2) The Luthodox strategy: in this one, it is assumed that only "liturgical" "real presence" Christians count. In it, there are three bodies: Catholic, Lutheran, and Orthodox. The strategy is, Lutherans and Orthodox ally as the non-Papist, small-c catholics. This is a significant presence in the LCMS intelligentsia, and will probably remain so, unless and until its advocates convert to Orthodoxy.

III. Some "learn to live with each other" schemes:

1) The old American denominationalism in its Indiana version: Episcopalians, Presbyterians, Lutherans, Methodists; or Missouri version: Episcopalians, Catholics, Lutherans, Baptists; or its Wisconsin version: Episcopalians, Catholics, Lutherans, Methodists.

2) My (on occasion) scheme of the four major theologies: Orthodox, Catholic, (Augsburg) Evangelical, Reformed.

You may wonder why the "evangelical catholic" terminology, ever-popular in intellectual circles, doesn't show up here.
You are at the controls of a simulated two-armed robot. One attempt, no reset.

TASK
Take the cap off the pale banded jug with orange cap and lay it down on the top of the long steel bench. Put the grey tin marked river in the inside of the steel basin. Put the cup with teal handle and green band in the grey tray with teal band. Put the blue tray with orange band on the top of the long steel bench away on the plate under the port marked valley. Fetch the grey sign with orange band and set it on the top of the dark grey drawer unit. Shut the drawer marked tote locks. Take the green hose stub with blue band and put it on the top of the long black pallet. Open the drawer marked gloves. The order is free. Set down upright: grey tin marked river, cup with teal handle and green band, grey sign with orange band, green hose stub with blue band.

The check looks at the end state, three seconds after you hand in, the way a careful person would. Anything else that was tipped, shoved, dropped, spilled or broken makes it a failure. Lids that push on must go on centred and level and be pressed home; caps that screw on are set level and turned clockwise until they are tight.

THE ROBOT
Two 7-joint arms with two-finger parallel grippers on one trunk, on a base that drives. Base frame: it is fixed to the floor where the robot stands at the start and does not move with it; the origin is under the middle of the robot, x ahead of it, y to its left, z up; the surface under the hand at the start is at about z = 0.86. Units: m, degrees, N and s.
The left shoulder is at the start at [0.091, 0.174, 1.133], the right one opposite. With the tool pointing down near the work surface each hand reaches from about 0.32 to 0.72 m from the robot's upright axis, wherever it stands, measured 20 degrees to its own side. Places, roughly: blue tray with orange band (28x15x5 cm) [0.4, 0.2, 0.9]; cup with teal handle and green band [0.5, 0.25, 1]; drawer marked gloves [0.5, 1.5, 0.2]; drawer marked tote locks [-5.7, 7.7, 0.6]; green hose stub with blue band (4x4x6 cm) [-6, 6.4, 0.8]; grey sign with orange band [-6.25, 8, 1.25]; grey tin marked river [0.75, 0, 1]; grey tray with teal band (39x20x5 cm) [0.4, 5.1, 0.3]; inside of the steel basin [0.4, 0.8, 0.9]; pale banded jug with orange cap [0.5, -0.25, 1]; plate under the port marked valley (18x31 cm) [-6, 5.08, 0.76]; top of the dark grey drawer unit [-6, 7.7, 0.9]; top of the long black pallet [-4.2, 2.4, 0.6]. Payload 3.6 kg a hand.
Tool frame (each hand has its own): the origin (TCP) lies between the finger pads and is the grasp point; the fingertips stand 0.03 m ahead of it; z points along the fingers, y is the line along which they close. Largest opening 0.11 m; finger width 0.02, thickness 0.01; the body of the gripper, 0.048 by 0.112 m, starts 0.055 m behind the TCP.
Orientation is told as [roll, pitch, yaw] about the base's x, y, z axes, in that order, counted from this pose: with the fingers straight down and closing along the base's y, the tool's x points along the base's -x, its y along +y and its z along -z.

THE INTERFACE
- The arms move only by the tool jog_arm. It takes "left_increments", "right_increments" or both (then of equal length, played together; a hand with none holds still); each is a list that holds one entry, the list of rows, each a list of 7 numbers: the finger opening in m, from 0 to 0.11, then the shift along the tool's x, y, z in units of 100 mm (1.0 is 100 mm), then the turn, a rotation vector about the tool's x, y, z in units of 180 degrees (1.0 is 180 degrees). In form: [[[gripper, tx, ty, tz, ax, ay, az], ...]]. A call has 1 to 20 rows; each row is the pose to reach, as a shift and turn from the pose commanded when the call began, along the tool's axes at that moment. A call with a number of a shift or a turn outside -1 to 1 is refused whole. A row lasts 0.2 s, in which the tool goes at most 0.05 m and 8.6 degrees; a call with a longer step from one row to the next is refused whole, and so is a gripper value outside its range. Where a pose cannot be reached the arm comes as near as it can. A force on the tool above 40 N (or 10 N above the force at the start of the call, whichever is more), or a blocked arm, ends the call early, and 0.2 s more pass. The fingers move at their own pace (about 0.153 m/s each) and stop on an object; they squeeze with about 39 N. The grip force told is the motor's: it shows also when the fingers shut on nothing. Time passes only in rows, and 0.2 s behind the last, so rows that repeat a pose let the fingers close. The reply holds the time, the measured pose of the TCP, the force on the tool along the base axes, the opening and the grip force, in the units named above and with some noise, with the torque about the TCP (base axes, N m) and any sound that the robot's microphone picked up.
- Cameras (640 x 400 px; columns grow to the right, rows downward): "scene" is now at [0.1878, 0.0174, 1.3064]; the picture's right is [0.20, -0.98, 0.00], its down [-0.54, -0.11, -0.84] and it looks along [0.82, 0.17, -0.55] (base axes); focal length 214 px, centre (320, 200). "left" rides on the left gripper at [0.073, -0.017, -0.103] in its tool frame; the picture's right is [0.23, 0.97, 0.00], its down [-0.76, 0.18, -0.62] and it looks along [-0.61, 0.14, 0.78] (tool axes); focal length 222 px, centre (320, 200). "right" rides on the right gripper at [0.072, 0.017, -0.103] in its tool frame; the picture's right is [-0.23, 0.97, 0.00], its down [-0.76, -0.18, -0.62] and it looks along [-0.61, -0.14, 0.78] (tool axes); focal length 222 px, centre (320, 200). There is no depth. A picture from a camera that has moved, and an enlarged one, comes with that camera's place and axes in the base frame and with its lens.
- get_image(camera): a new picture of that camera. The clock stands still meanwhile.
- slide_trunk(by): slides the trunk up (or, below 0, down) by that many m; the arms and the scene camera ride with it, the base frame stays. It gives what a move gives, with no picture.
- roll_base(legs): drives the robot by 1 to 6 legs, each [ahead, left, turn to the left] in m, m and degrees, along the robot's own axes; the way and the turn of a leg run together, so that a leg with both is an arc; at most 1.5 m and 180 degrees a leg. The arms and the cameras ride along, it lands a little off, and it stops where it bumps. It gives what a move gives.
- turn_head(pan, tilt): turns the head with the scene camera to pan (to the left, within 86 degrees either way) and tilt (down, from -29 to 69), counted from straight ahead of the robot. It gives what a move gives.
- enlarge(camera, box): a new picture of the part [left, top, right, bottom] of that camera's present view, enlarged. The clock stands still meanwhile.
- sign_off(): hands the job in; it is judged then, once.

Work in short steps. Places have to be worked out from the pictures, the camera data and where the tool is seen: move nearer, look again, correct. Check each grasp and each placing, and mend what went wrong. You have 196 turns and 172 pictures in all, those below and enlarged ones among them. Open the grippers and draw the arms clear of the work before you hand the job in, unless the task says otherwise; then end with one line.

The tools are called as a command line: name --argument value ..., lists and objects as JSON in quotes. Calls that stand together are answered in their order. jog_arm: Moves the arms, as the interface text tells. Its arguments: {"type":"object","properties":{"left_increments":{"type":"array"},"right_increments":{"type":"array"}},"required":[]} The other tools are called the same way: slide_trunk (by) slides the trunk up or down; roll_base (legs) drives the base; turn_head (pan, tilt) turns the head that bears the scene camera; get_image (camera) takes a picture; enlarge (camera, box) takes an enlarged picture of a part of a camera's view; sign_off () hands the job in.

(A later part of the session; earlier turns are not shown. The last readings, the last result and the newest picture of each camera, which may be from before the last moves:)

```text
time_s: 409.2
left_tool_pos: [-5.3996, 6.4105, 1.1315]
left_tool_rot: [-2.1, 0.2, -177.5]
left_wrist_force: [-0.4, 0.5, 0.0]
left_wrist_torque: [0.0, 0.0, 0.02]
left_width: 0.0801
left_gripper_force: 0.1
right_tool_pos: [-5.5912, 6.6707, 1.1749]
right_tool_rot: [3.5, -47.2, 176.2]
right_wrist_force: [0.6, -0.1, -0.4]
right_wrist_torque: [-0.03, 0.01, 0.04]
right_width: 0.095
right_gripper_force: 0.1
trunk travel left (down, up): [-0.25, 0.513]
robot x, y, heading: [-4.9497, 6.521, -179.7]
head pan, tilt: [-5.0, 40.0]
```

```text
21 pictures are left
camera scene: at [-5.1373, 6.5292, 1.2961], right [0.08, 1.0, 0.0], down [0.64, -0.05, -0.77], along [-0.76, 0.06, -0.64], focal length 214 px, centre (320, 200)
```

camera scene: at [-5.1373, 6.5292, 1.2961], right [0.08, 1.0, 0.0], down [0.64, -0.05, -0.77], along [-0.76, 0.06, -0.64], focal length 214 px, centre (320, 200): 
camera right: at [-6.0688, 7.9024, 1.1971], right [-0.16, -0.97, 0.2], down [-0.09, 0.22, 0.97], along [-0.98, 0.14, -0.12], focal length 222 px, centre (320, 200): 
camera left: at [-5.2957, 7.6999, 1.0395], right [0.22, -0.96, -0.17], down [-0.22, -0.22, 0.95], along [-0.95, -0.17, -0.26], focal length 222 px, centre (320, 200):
That's because I think it's more a slogan than a viewpoint or strategy. It is used alike by those who as "liturgicals" want to rumble with "generic American Christianity," by "traditionalists" defining themselves against those who have given in to modernity, by Luthodox who want an alliance with Constantinople, and even by "Ourselves alone"-ers who see themselves as the only real evangelical body and the only real catholic one.

The most interesting conclusion is that: people like to rumble. The dualistic, the rights vs the wrongs schemes are definitely the most common. In contrast strategizing or let it be schemes are much less popular. At least, that is, in the blogging world -- probably III.1 is the biggest in the pews. Those who want to rumble "off-line" are probably mostly into I.2 and I.4, with I.6 a distant third.